Dis à mon Charles qu’il faut qu’il devienne tout à fait un homme. Dans ces journées où ma vie était à chaque minute au bout d’un canon de fusil, je pensais à lui. Il pouvait à chaque instant devenir le chef de la famille, votre soutien à tous. Il faut qu’il songe à cela.

Vis d’économies. Fais durer longtemps l’argent que je t’ai laissé. J’ai assez devant moi pour aller ici quelques mois.

Si les fonds continuent à hausser, peut-être vendrai-je ma rente pour la replacer en lieu plus sûr. Qu’en penses-tu ? En ce cas-là, je t’enverrais une procuration. Informe-toi de la manière dont se font ces sortes d’affaires. Il faudrait une voie bien sûre pour me faire parvenir le capital hors de France afin que j’en fasse le remploi.

En attendant, ouvre mon armoire de laque (celle de ton père) tu trouveras sur le carton rouge un petit portefeuille. Là sont les titres de rente. Mets-les en sûreté sous une clef à toi, ou laisse-les là si tu le préfères, mais ne les perds pas de vue et songes-y pour les prendre sur toi en cas d’alerte. Réponds-moi expressément a ce sujet.

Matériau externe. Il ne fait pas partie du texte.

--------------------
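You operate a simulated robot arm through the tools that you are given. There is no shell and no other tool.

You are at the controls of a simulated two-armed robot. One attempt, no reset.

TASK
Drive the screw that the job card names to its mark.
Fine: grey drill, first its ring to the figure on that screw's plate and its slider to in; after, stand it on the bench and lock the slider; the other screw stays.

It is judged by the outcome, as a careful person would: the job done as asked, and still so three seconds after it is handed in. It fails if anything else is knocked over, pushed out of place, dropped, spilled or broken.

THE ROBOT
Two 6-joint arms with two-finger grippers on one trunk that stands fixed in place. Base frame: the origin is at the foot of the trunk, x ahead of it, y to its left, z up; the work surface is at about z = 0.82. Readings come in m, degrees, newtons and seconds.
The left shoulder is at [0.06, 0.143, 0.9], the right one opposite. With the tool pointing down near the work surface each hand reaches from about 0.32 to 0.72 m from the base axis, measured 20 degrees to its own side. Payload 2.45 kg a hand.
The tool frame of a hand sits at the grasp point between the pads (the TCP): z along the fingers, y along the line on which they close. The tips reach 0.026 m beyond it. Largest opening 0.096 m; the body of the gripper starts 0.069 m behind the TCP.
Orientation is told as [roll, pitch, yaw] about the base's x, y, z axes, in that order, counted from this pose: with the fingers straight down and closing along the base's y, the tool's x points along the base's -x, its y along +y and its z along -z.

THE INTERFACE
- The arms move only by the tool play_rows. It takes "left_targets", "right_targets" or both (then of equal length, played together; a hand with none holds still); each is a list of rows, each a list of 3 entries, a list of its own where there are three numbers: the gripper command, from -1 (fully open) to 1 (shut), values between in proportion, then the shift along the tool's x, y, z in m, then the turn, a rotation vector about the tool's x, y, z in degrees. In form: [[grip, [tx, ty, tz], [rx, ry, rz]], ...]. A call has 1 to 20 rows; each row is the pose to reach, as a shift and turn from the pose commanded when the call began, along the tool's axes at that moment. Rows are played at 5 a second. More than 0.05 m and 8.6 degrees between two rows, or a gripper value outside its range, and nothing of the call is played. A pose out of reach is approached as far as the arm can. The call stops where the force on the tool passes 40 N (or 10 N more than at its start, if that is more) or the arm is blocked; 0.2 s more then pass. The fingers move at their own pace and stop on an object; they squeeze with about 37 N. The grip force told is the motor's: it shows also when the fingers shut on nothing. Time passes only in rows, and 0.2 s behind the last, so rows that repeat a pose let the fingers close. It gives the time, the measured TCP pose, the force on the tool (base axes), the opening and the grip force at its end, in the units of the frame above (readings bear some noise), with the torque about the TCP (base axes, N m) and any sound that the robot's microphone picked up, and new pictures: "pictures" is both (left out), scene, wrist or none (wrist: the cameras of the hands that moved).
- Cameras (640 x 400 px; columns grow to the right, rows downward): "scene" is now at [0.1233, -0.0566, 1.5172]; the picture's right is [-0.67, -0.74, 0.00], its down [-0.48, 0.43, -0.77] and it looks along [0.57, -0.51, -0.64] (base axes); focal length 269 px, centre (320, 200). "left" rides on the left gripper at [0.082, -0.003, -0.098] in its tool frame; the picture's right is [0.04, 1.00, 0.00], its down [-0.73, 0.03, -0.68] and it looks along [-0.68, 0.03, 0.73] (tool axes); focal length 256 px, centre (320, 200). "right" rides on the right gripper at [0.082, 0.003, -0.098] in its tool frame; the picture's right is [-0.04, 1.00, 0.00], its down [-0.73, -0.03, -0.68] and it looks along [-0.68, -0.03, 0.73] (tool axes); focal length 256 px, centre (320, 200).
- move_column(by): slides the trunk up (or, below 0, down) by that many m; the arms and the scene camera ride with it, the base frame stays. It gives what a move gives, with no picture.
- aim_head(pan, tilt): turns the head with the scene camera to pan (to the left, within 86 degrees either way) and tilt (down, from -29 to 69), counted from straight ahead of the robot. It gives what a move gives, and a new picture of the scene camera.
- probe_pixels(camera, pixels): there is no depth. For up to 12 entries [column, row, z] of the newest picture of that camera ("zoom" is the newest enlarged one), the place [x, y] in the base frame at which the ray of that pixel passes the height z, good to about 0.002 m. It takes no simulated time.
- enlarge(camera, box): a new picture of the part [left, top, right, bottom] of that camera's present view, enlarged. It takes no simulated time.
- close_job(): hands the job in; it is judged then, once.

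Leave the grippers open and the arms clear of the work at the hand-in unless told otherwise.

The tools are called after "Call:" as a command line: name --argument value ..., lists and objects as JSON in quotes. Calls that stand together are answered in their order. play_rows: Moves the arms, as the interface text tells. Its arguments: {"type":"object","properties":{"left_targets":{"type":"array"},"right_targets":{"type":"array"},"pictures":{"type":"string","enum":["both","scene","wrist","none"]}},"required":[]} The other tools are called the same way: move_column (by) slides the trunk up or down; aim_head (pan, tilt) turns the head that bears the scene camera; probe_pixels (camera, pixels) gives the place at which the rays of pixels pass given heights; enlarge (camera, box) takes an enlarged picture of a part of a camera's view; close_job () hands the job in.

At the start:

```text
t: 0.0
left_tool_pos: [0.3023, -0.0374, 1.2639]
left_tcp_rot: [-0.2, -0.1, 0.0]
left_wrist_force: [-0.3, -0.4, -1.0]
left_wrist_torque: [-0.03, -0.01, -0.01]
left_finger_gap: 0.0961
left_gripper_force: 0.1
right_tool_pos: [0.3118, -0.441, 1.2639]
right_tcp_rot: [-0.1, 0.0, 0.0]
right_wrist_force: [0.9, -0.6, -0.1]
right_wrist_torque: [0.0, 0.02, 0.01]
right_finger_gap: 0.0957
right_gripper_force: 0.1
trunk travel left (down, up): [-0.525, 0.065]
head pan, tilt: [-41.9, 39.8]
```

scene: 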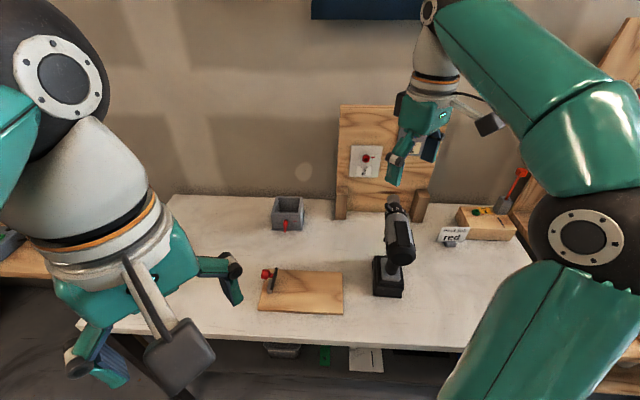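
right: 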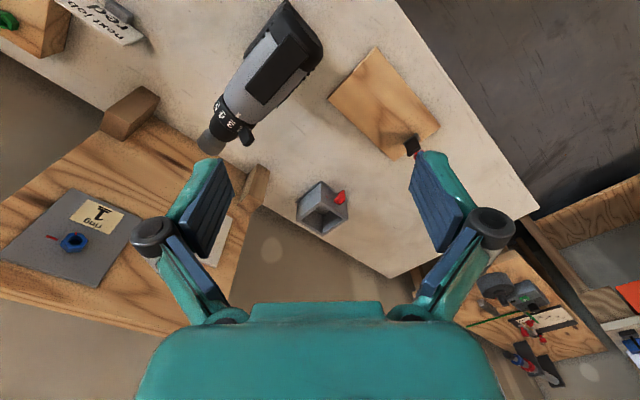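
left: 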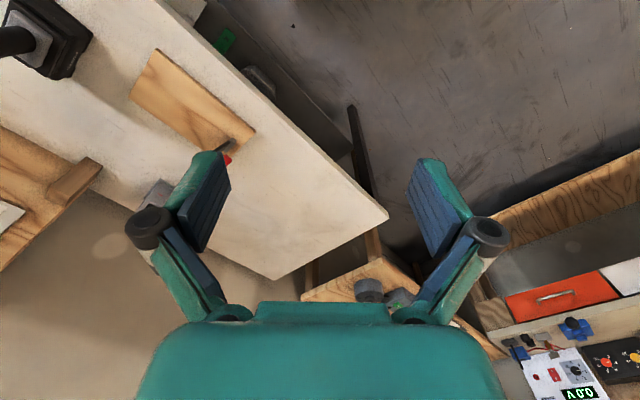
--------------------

J’ai vu hier ici le ministre de l’intérieur, M. Ch. Rogier[1] qui m’avait fait une visite, rue Jean-Goujon, il y a vingt ans. En entrant, je lui ai dit en riant : Je viens vous rendre votre visite.

Il a été fort cordial. Je lui ai déclaré que j’avais un devoir, celui de faire l’histoire immédiate et toute chaude de ce qui vient de se passer. — Acteur, témoin et juge, je suis l’historien tout fait. Que je ne pouvais pas accepter de condition de séjour. Qu’on me renvoyât si l’on voulait. Que d’ailleurs je ne ferais cette publication historique qu’autant qu’elle n’aggraverait pas le sort de mes fils à cette heure au pouvoir de l’homme. Il peut les torturer en effet.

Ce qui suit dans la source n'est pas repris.